_Written problem_:
Quote the source extract word for word, starting at "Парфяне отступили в" and ending with "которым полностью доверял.".

_Source extract_:
Книга 79

Затем Антонин повел свою армию против парфян из ненависти к тому, что Артабан отказался выдать за него свою дочь. К отказу его побудило убеждение, что Антонин не столько хотел жениться на ней, сколько узурпировать его царство. Он вступил в Мидию, причинил ей ущерб, срыл стены, разорил гробницы парфянских царей и выбросил их кости. Так как эта война закончилась без боя, мне нечего особенно описывать, если только то, что два солдата захватили один мех вина и утверждая оба, что он принадлежал им, попросили императора рассудить их спор. Тот решил, что они должны были разделить вино поровну, и тотчас они извлекли мечи и разрубили мех надвое. Вот доказательство глубокого уважения, которое они питали к императору, раз они осмелились обратиться к нему, чтобы он выступил как арбитр; здесь и свидетельство их собственного остроумия, хотя они потеряли вино.
Парфяне отступили в горы за Тигром, чтобы там обороняться. Антонин пытался скрыть их тайное отступление и строил из себя победителя. По крайней мере он написал нам в выражениях полных тщеславия, что враг потерпел поражение и что лев, спустившись с высоты гор, сразился на его стороне. Он уничтожил обычаи наших предков и изменил порядок военной дисциплины. Он изобрел одежду в виде плаща с широкими рукавами, носил ее постоянно, откуда и был прозван Каракаллой, и приказал надевать ее и воинам. Когда парфяне увидели, что он жил способом, размягчающим мужество его солдат, которые проводили зиму в домах и транжирили добро своих хозяев, они атаковали их в надежде, что эти жители, столь оскорбительно обращаемые, окажут им поддержку. Антонин приготовился их встретить, но не дожил до рукопашной, потому что был убит среди воинов, которых он особенно любил и которым полностью доверял.

_Raw data_:
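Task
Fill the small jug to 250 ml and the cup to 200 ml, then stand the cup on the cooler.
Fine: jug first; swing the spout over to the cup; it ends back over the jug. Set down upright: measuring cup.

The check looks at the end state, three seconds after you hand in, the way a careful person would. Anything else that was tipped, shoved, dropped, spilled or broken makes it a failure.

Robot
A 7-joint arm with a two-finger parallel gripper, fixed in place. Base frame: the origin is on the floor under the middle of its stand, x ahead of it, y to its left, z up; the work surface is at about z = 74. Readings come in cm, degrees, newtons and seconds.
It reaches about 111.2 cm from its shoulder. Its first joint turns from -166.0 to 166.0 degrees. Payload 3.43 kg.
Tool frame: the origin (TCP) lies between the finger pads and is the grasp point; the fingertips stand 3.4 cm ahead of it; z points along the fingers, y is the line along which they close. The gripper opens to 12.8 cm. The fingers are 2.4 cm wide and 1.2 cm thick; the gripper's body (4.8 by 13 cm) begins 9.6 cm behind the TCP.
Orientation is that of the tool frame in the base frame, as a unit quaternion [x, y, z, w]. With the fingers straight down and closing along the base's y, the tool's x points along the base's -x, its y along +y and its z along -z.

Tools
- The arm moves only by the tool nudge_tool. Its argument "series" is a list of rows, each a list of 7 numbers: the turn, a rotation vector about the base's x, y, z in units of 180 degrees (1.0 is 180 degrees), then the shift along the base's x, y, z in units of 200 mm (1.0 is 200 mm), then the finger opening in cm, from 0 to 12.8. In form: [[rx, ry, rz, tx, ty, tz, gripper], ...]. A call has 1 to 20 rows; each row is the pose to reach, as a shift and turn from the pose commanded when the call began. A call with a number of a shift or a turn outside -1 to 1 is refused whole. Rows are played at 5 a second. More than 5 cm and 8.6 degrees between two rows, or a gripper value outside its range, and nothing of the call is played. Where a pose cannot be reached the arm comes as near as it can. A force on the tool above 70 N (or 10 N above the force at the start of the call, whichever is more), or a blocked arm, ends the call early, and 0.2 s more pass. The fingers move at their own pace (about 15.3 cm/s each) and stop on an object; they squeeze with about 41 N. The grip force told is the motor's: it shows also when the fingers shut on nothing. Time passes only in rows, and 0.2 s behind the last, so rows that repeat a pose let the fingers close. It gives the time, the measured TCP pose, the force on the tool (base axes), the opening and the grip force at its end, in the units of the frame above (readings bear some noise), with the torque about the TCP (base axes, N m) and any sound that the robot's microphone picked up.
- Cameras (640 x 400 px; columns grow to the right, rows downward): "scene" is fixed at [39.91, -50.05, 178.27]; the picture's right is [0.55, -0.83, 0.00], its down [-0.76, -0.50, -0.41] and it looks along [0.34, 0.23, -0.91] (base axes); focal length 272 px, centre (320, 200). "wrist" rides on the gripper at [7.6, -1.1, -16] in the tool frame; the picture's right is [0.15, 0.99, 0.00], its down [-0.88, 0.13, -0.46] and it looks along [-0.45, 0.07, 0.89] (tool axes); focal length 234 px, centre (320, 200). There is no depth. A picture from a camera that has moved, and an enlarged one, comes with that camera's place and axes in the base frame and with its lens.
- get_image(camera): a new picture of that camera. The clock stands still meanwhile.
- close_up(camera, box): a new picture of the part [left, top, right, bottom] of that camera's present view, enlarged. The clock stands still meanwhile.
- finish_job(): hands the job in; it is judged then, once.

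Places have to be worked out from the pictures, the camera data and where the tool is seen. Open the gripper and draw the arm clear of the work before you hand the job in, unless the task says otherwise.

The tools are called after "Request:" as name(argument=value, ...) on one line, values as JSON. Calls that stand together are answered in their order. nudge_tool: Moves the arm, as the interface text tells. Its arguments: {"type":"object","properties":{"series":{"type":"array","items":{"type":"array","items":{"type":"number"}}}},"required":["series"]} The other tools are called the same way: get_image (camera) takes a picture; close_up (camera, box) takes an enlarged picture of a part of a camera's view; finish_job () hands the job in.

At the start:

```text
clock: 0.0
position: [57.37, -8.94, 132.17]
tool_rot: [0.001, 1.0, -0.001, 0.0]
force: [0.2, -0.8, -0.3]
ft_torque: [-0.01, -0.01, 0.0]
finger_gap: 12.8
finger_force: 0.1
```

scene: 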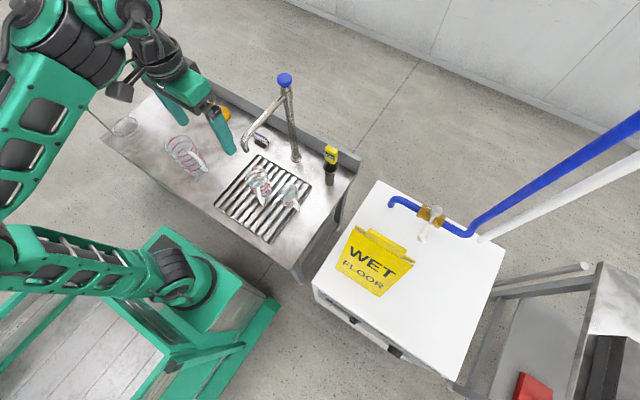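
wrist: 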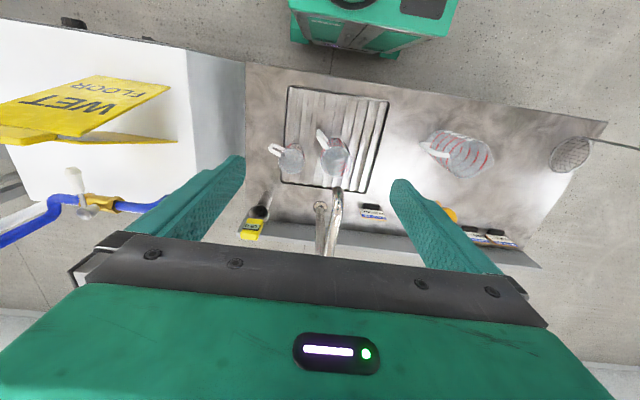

_Exercise solution_:
Парфяне отступили в горы за Тигром, чтобы там обороняться. Антонин пытался скрыть их тайное отступление и строил из себя победителя. По крайней мере он написал нам в выражениях полных тщеславия, что враг потерпел поражение и что лев, спустившись с высоты гор, сразился на его стороне. Он уничтожил обычаи наших предков и изменил порядок военной дисциплины. Он изобрел одежду в виде плаща с широкими рукавами, носил ее постоянно, откуда и был прозван Каракаллой, и приказал надевать ее и воинам. Когда парфяне увидели, что он жил способом, размягчающим мужество его солдат, которые проводили зиму в домах и транжирили добро своих хозяев, они атаковали их в надежде, что эти жители, столь оскорбительно обращаемые, окажут им поддержку. Антонин приготовился их встретить, но не дожил до рукопашной, потому что был убит среди воинов, которых он особенно любил и которым полностью доверял.